Alterations in cardiac structure and function caused by preeclampsia
20 September 2018 (online)
Preeclampsia is a major cause of maternal and fetal mortality and morbidity worldwide. The American Heart Association first mentioned the history of preeclampsia as a risk factor for later cardiovascular disease in 2011. To investigate the causes, we aim to characterize the cardiovascular effects of preeclampsia.
Materials & Methods:
In our transgenic rat model, we performed maternal echocardiography and speckle trackle analysis at the end of pregnancy and postpartum. This enables tracing of the myocardium within the whole cardiac cycle providing more sensitive results than conventional echocardiography analysis. We also investigated cardiac changes on gene (qPCR) and protein expression levels (ELISA, IHC staining) in maternal rats.
Preeclamptic rats display a mild reduced systolic ejection fraction and an increased relative wall thickness in left ventricle. In addition, preeclamptic rats have a significant decrease in global longitudinal strain as well as strain rate. This describes a reduced myocardial deformation in relation to its original shape and within the speed at which this occurs. The hearts of preeclamptic rats displayed increased interstitial and perivascular fibrosis. Finally, we were able to show that the echocardiographic changes in our transgenic rat model are comparable to human data.
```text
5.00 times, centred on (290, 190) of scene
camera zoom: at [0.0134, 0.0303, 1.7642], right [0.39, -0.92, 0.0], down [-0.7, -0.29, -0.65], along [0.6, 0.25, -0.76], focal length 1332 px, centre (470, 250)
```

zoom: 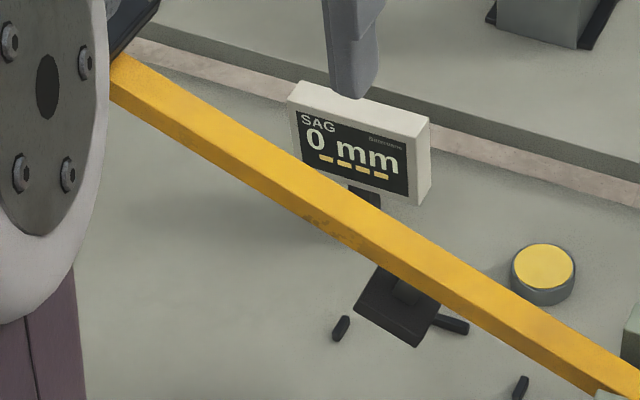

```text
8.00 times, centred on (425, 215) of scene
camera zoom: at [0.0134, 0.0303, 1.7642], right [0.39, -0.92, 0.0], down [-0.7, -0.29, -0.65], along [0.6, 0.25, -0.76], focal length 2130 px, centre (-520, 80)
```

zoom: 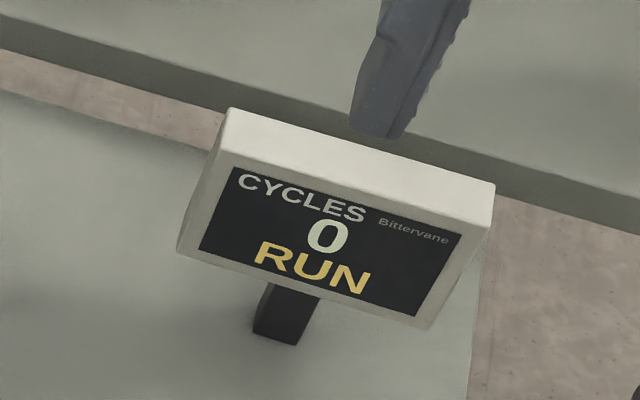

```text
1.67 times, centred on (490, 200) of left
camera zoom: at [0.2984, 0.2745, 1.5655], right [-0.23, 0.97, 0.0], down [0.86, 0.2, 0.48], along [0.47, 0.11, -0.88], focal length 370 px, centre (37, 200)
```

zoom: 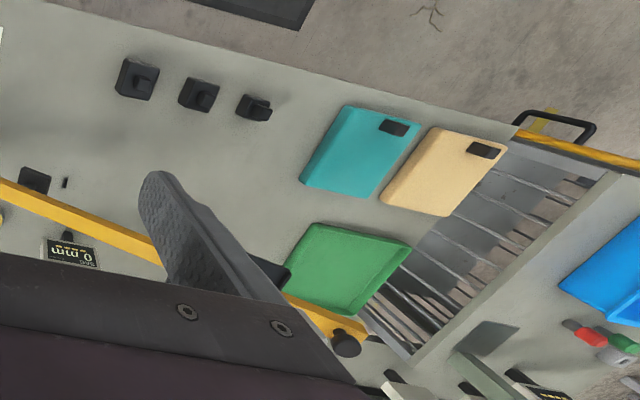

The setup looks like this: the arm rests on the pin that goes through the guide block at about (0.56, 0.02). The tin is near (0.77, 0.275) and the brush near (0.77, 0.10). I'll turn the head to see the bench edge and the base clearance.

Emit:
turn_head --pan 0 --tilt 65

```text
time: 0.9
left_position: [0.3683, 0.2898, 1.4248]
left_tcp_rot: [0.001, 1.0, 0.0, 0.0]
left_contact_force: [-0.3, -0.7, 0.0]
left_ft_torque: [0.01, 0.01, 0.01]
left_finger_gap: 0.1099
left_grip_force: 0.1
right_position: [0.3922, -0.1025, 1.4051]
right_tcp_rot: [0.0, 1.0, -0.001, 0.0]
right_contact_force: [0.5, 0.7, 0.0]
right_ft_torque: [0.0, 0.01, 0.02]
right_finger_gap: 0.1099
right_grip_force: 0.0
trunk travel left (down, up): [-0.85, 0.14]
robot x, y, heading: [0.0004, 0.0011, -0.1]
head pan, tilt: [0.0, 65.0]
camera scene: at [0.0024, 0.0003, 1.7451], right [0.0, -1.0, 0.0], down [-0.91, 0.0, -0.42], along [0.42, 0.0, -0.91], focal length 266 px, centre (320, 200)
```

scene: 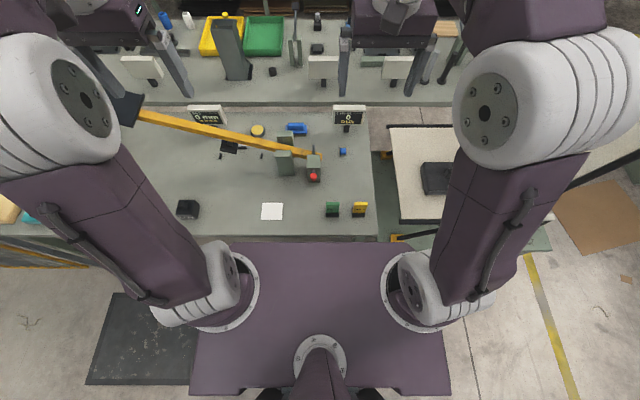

Our transgenic preeclamptic rats display functional cardiac changes during pregnancy similarly to human situation. Structural remodeling regarding hypertrophy and increased fibrosis levels could be described in maternal rats during preeclamptic pregnancy and postpartum. With this translational approach we were able to find the presumed cause for this weakened cardiac function due to preeclampsia.